Partner the CNRS is continuing to deploy actions  to reduce and recycle plastic waste in its own place of work, the European Institute of Marine Studies (IUEM). Following the installation of multi-stream sorting islands, the recycling of cigarette butts and the installation of water fountains, interventions are now focusing on unsoiled plastic waste generated by laboratory research activities (e.g. tubes, cones, vials).

The laboratory plastics recycling project wins the final of the SEA-EU Makeathon

In November 2021, an IUEM team participated in the Makeathon, a creative marathon organised at the UBO Open Factory as part of the European SEA-EU project and the “Innovative and Sustainable Campus” program. This initiative resulted in the rapid prototyping of a 50 mL conical tube rack designed from sorted, crushed and recycled laboratory plastics using equipment at the UBO FabLab.

The final of the Makeathon, which , took place at the University of Split in Croatia on 10 March, brought together the universities of Cadiz, Gdansk, Malta and Brest.

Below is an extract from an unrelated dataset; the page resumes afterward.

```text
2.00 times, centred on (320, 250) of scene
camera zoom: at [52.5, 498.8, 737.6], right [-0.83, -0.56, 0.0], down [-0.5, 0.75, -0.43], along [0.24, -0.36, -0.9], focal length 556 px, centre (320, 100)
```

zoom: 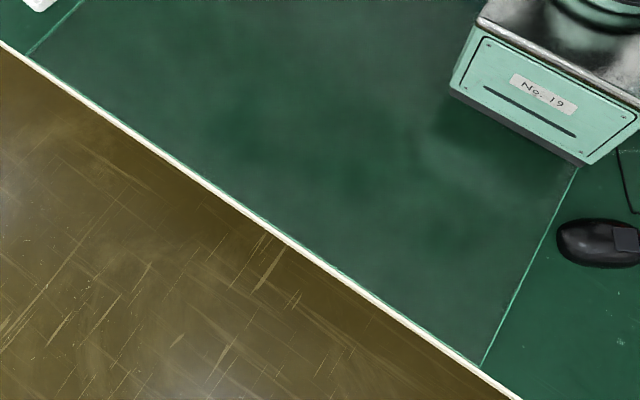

The IUEM’s project “Lab’oucle: the second life of laboratory plastics” shared 1st place at the competition.

The transformation of plastic waste into useful and sustainable objects

The objective of this project is to :

  • create and sustain an onsite recycling scheme for unsoiled laboratory plastics
  • use this plastic waste to create useful and sustainable objects

The process of giving a second life to plastic can be split into two stages:

  1. In the IUEM laboratories: set-up of ten collection points for different non-contaminated rigid plastic items, then sorting plastics according to their type and colour. In three months, more than 30 kilograms of unsoiled rigid plastics were collected from 3/10  IUEM collection points.
  2. At the UBO Open Factory: the grinding of plastics into small granules, and then using these granules in the injection machine or in the press to create new objects, like: racks, furniture, clocks, supports, pots, etc.

On 18 March 2022, for World Recycling Day, a demonstration of shredding laboratory plastics was organised at the institute. This was an opportunity to raise awareness of the scheme and gather ideas and the needs of staff, to find out which objects it would be useful to make from this new raw material.

Screen stands, laboratory furniture, shelves, storage boxes, buckets/field equipment, and kayaks all got a mention. As the scheme continues with the collection and sorting of plastics within laboratories across the institute, these ideas may one day become reality!